While consumers enjoy traveling regardless of their financial circumstances, consumers with more disposable income often prefer a more luxurious vacation. They might fly to their destination, which can be more expensive than taking a road trip. They also may choose luxury accommodations, such as five-star hotels or all-inclusive resorts.

Related: How To Calculate Disposable Income

Name brands

Consumers may also buy name-brand when they have higher wages. For example, instead of generic brands, consumers might purchase designer shoes, clothing and cosmetic items. For their homes, they may buy name-brand cleaning supplies, decor items and furniture.
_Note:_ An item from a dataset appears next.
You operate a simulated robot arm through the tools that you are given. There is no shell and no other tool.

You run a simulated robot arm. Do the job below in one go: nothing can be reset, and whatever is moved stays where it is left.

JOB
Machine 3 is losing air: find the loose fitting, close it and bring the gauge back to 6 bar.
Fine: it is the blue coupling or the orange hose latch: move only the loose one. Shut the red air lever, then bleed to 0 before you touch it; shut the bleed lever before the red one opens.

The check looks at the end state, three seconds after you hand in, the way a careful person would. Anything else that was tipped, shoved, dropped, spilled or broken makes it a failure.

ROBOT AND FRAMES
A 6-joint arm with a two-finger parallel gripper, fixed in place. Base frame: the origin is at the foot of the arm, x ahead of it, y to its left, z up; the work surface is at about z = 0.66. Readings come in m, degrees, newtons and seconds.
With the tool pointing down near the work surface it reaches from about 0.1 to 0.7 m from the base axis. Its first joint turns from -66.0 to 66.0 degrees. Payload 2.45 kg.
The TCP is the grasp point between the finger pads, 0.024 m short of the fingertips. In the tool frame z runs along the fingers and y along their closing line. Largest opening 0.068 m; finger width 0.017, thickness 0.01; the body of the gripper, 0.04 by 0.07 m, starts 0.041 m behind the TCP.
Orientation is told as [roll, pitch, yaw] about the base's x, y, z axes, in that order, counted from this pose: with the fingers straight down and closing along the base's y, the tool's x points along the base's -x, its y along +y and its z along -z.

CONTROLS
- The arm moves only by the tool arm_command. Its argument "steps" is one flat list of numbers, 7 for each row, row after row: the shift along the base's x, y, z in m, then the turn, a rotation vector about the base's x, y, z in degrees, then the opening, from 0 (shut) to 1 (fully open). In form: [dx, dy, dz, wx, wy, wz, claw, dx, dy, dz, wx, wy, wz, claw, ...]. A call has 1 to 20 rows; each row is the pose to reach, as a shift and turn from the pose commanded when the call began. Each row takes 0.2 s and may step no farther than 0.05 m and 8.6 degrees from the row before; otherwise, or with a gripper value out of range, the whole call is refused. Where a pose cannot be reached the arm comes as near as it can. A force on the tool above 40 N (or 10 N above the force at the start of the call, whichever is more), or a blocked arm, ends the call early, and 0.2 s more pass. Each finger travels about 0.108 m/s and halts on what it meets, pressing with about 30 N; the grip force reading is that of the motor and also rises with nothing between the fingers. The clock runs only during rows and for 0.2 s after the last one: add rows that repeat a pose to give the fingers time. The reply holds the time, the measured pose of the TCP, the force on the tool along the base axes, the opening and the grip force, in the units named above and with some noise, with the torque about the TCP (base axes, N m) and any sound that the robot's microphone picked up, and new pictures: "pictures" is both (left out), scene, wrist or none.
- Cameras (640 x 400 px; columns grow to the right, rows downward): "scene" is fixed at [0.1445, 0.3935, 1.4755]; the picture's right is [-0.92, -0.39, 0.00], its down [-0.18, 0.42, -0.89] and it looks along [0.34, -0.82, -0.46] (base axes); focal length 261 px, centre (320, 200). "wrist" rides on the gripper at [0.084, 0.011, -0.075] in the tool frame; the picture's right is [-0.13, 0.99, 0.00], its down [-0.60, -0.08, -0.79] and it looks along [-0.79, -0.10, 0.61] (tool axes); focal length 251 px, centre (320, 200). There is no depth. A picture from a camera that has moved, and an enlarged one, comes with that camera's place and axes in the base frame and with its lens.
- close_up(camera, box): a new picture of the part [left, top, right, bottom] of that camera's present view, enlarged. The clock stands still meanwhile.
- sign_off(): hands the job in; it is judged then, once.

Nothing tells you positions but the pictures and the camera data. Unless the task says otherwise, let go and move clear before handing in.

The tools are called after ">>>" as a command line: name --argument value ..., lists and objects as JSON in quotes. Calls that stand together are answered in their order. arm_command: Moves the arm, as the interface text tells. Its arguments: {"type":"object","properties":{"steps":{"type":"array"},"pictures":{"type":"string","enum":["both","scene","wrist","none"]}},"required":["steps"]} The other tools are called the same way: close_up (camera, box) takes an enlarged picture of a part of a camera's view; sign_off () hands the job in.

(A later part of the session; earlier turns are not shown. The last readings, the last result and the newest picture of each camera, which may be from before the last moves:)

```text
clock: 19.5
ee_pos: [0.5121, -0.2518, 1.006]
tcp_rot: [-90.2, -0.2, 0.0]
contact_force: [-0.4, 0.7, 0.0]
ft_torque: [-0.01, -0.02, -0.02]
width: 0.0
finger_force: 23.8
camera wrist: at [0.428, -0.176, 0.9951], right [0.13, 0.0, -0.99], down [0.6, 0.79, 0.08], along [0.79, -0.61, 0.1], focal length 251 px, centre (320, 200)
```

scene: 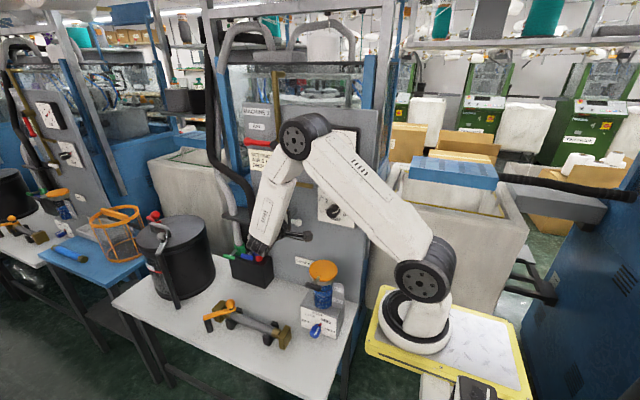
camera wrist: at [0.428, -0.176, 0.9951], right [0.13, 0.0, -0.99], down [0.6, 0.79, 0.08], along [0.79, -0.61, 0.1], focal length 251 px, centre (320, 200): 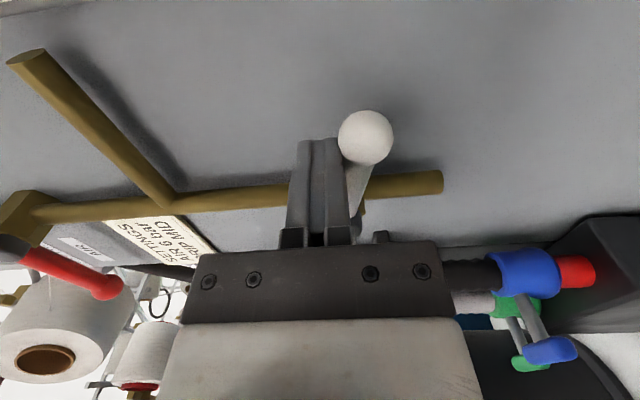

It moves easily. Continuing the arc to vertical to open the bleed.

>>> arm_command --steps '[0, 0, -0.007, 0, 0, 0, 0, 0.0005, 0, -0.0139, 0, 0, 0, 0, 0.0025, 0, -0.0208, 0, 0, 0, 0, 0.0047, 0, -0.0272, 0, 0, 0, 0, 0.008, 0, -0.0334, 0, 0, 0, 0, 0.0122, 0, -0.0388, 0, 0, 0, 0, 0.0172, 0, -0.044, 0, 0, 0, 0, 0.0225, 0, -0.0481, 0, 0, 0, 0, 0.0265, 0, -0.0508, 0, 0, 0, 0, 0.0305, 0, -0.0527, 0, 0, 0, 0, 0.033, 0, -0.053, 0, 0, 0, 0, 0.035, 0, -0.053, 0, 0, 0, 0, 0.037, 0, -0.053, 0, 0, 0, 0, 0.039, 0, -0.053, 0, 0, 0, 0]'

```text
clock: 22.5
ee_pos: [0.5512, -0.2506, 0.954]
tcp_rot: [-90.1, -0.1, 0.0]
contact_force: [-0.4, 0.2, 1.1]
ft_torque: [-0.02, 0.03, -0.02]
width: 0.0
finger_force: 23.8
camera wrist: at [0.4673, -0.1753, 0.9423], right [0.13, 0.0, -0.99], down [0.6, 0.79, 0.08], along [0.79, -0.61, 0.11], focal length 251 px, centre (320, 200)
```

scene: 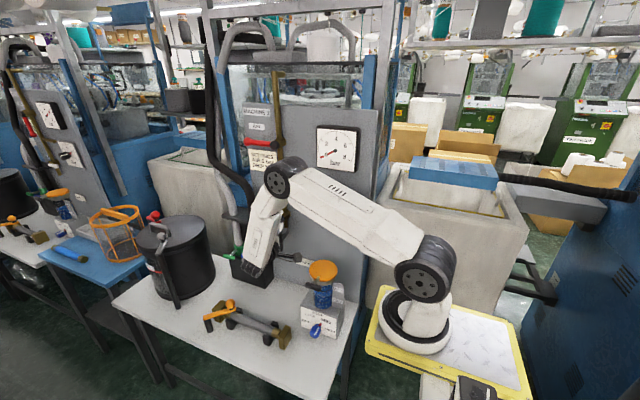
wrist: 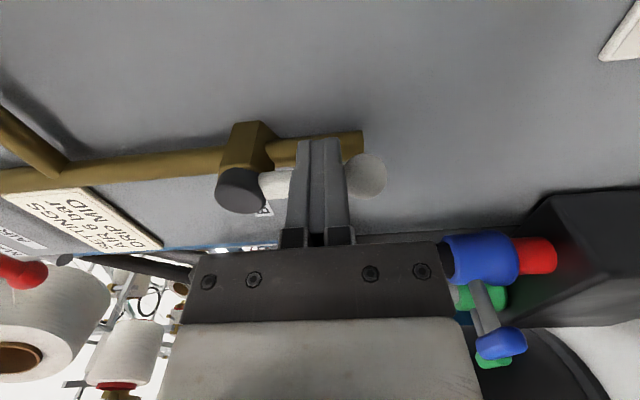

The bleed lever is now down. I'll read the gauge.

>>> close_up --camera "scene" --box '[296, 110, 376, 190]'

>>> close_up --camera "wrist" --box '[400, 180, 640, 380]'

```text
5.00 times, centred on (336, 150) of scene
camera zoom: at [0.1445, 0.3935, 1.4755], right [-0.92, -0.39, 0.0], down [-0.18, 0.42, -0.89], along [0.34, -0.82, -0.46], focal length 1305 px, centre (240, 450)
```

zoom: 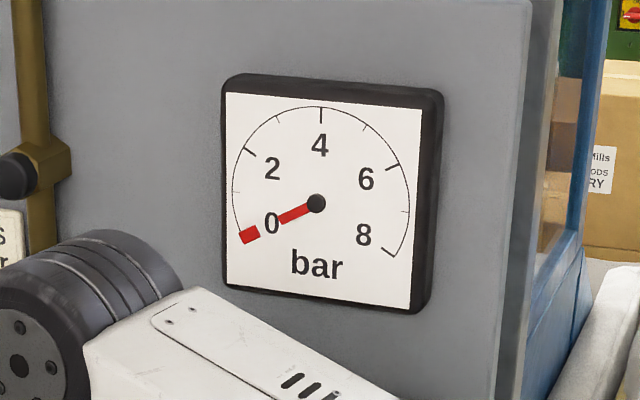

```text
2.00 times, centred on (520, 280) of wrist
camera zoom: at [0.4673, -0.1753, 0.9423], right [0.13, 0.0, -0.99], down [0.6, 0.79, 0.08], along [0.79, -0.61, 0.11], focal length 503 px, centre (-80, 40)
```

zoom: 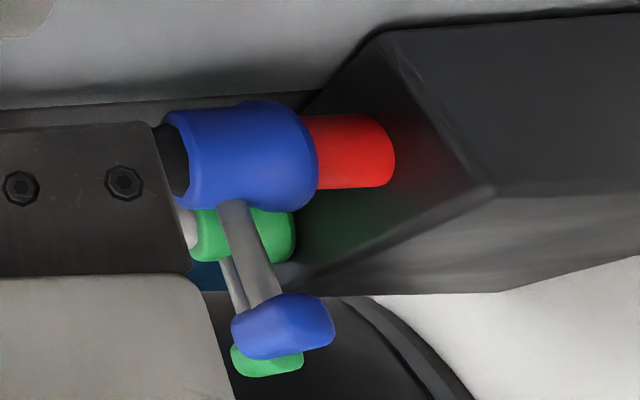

Examples of inferior goods

Here are several examples of inferior goods:

Groceries

Store-bought foods are very common examples of inferior goods. Some specific examples include canned and frozen fruits and vegetables. More groceries that can be inferior goods are canned meat, instant noodles and boxed foods, such as stuffing and mashed potatoes.

Dining

Consumers enjoy normal and inferior goods regardless of their current wages. However, fast food or takeout is often an inferior good when compared to dining at a sit-down restaurant. Cooking at home can also be an inferior good, since preparing meals can often be less expensive than dining services.

Transportation

Consumers with less disposable income often turn to public transportation, such as buses, trains and subways, which often cost less than owning and maintaining a car. Some consumers may use a bicycle, a free alternative to transport from place to place. The price differences between pre-owned vehicles and new vehicles can make used cars an inferior good.

Travel

Consumers with less disposable income travel in a less costly way. They might stay at motels instead of hotels, and they may choose to drive to their destinations instead of flying. Flying economy can be an inferior good compared to flying first class.

Generic brands

Generic brands are a popular example of inferior goods. They usually cost a lot less than their brand-name counterparts and aim to match the quality level. Some items that are often generic include food, beverages, clothing, shoes and beauty products.